Kelsey Leonard is a water scientist, legal scholar, policy expert, writer, and enrolled citizen of the Shinnecock Nation, who works as an assistant professor in the Faculty of Environment at the University of Waterloo, where her research focuses on Indigenous water justice and its climatic, territorial, and governance underpinnings. Leonard seeks to establish Indigenous traditions of water conservation as the foundation for international water policymaking, and her recent scholarship explores legal personhood for water. It is this approach to conservation that will frame her Chautauqua Lecture Series presentation in a week on “The Wild: Reconnecting With Our Natural World.” Leonard represents the Shinnecock Indian Nation on the Mid-Atlantic Committee on the Ocean, which is charged with protecting America's ocean ecosystems and coastlines. In collaboration with a global team of water law scholars, Leonard has published in Lewis and Clark Law Review on Indigenous Water Justice and the defining international legal principle of self-determination under the United Nations Declaration on the Rights of Indigenous Peoples. Among Leonard’s honors and awards are the Banting Postdoctoral Fellowship, a “Native American 40 Under 40” award from the National Center for American Indian Enterprise Development, and a Peter Benchley Ocean Award for Excellence in Solutions.
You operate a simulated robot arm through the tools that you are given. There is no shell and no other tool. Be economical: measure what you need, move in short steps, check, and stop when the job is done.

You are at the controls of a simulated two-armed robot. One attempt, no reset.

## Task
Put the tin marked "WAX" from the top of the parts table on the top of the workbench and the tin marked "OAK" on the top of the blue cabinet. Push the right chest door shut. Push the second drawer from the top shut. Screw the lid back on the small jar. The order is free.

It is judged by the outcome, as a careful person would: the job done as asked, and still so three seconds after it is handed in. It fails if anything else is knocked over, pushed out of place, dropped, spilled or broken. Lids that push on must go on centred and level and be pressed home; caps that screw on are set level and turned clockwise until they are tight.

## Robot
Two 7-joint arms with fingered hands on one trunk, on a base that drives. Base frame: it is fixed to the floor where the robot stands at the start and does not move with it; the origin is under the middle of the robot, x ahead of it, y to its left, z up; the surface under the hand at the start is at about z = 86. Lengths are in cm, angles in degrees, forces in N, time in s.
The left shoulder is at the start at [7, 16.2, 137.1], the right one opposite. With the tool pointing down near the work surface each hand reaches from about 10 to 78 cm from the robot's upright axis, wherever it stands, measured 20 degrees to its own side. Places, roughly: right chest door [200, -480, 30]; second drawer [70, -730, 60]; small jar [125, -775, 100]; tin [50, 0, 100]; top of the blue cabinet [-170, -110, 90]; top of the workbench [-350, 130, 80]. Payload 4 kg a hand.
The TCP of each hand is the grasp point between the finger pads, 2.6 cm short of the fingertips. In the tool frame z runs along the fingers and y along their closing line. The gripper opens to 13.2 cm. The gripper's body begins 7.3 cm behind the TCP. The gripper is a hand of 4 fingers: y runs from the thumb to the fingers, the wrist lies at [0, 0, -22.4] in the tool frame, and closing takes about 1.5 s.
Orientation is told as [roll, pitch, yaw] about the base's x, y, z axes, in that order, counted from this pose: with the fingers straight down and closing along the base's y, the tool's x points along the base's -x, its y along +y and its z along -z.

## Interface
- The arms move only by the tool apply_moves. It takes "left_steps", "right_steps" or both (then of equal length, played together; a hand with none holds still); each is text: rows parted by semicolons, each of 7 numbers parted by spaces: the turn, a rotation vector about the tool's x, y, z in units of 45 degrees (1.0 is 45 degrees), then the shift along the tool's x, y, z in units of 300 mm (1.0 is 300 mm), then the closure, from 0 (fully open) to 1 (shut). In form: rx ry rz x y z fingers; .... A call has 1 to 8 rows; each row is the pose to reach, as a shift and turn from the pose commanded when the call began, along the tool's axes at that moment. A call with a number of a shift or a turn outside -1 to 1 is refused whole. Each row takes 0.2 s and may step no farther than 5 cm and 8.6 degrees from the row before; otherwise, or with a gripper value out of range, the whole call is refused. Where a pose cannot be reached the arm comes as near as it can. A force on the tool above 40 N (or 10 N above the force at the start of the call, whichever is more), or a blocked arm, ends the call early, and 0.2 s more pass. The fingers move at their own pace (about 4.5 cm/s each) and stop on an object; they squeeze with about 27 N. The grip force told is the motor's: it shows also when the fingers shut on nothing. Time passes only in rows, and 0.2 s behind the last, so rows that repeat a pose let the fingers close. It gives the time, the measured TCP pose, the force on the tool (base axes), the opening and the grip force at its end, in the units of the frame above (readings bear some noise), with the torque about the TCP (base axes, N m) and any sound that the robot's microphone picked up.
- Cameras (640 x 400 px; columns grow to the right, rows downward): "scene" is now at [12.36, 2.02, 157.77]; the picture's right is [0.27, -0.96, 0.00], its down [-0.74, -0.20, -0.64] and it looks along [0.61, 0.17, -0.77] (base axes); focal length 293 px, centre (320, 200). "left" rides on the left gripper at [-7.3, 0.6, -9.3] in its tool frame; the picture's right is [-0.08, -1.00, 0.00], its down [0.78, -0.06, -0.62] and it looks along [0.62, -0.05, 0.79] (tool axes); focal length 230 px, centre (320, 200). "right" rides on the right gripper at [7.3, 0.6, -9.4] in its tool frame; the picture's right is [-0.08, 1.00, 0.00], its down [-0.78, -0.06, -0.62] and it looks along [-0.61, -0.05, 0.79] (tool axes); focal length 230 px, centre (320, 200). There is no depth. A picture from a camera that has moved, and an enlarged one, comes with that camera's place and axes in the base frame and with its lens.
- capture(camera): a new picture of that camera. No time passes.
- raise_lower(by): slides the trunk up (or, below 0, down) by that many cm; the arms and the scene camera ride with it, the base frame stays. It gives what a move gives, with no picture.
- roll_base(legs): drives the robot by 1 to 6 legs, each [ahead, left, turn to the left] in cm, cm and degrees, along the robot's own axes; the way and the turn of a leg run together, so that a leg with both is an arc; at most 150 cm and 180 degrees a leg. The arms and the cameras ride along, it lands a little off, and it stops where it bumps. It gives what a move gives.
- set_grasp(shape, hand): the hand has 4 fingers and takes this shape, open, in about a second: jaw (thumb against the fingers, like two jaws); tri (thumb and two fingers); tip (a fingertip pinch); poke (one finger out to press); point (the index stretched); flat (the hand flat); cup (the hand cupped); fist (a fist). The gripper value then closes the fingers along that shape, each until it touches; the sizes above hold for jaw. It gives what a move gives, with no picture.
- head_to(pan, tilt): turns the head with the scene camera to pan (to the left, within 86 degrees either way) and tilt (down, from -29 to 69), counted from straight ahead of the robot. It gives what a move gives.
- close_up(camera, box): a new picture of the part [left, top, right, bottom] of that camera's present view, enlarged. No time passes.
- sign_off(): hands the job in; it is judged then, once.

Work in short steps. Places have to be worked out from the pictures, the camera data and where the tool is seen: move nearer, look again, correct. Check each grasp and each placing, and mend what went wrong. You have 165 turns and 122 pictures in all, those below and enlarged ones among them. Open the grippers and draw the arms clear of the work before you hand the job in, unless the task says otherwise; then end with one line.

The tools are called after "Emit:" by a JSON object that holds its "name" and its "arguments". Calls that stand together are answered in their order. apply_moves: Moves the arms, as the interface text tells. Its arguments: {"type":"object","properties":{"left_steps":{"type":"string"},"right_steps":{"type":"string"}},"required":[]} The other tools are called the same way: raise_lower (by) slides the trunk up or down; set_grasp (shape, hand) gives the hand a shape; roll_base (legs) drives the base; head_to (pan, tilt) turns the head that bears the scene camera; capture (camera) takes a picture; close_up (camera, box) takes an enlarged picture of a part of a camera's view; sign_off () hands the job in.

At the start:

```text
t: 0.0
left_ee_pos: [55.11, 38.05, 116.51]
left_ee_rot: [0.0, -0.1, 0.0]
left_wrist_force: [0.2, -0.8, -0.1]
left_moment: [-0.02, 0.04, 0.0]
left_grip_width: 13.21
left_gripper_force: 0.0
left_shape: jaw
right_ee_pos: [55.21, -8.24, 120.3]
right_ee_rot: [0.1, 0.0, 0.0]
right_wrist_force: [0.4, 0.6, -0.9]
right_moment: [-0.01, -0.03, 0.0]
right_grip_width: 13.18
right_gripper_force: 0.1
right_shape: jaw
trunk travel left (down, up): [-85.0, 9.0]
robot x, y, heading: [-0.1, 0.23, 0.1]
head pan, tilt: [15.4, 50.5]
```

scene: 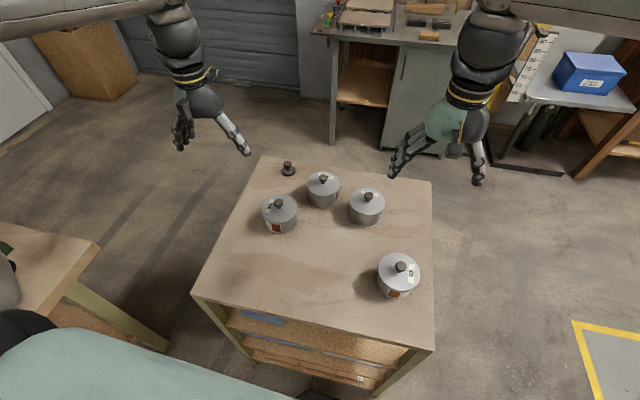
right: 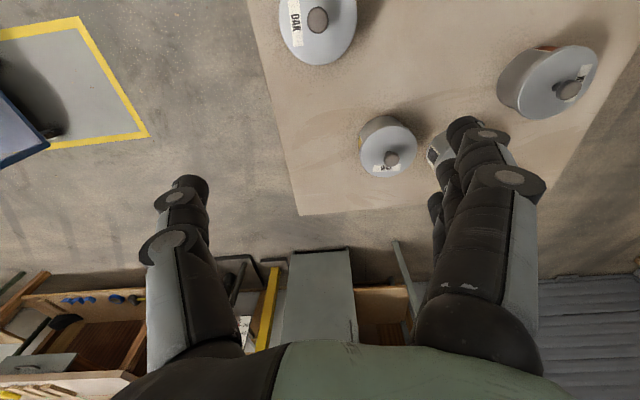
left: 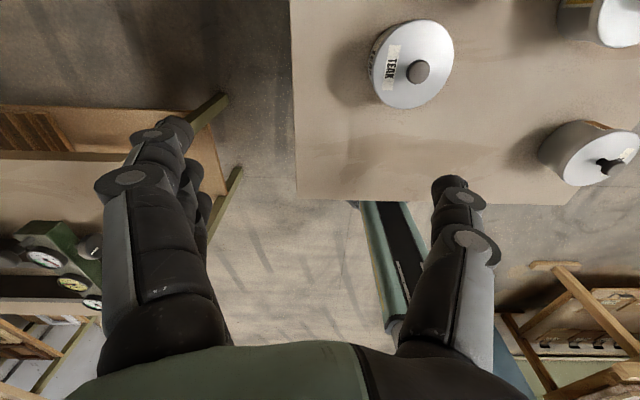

She has also been recognized as a 30 Under 30 World Environmental Leader by the North American Association for Environmental Education. Leonard is a member of the Great Lakes Water Quality Board of the International Joint Commission, the National Ocean Protection Coalition Science Advisory Team, Global Alliance for the Rights of Nature Academic Hub and affiliate of the Earth Law Center. She received an A.B. in Sociology and Anthropology with honors from Harvard University, a MSc in Water Science, Policy and Management from the University of Oxford, a JD from Duquesne University, and PhD in Political Science from McMaster University.